The development in Afrin may force the Syrian military to divert attention away from what appears to be an “imminent” large-scale attack on the rebel-held Eastern Ghouta enclave. Around 350,000 people are thought to be living under siege in that Damascus suburb, and an assault could alleviate their hunger but would put them in danger of a quicker and more violent death instead. Russia’s involvement in this operation, if there is going to be one, is also unclear.

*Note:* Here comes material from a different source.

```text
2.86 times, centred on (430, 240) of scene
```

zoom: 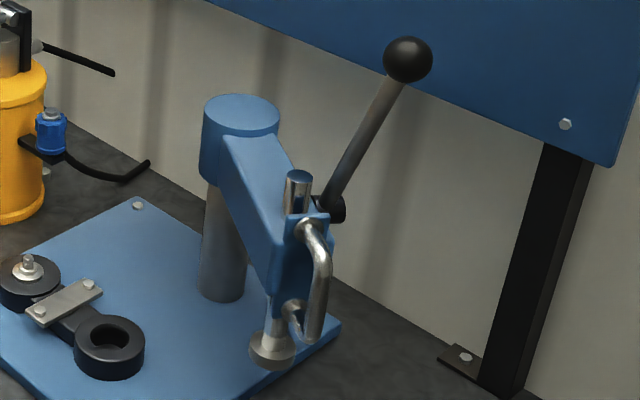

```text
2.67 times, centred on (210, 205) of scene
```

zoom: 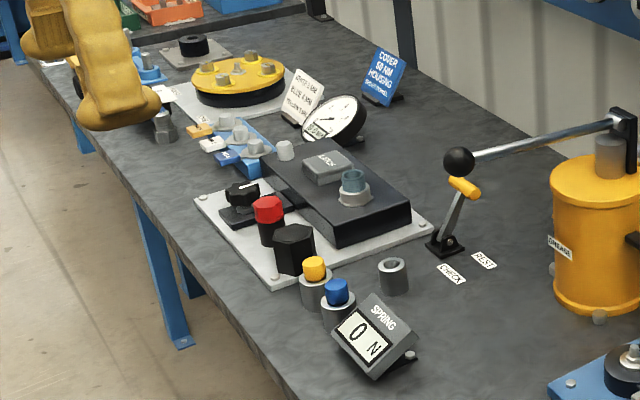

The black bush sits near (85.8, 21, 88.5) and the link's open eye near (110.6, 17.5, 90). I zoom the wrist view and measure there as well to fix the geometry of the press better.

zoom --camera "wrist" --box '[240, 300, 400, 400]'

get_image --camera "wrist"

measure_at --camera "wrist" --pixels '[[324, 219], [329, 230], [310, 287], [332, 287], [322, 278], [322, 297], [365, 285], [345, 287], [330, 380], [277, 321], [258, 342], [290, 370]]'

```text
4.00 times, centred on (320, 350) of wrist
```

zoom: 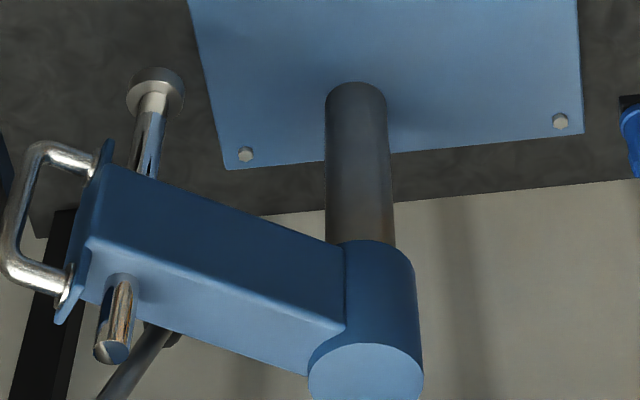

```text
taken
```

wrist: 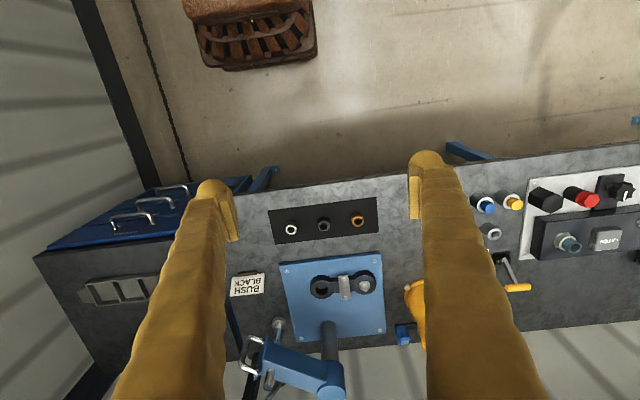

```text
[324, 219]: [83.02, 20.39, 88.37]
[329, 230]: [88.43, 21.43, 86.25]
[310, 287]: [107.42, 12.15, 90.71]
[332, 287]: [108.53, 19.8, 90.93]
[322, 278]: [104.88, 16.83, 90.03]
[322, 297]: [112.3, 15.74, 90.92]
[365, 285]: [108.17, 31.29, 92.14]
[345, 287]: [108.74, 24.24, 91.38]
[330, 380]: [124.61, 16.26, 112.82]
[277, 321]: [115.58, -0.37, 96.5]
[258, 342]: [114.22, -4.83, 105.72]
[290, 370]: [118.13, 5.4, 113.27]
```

It all sounds chaotic and horrible, because it mostly is. At LobeLog, Paul Pillar argues that the only way for the United States to “win” in Syria under the current circumstances is not to play the game:

To do its part in avoiding a boiling over, the United States should stop its Donbass-like effort to keep a piece of Syria under the control of itself or its proxies. There is no justification for continuing this effort in terms either of what is most needed to minimize IS terrorism against Western targets or what would induce the other players in Syria to de-escalate or disengage. The United States should do what the Trump administration has not been doing so far, which is to participate in serious, inclusive, multilateral diplomacy aimed at containing and damping down the Syrian conflict. It has left most of the diplomatic action to Russia, Turkey, and Iran.

YEMEN

Yemeni government forces, such as they are these days, attacked a major al-Qaeda outpost in the southeastern part of the country over the weekend, leaving at least 19 AQAP operatives dead against eight Yemeni soldiers. The assaults happened in Yemen’s Hadhramaut province, near the city of Mukalla, which was held by AQAP from April 2015 through April 2016. The Yemenis took control of the nearby Misini Valley, which had been an AQAP stronghold.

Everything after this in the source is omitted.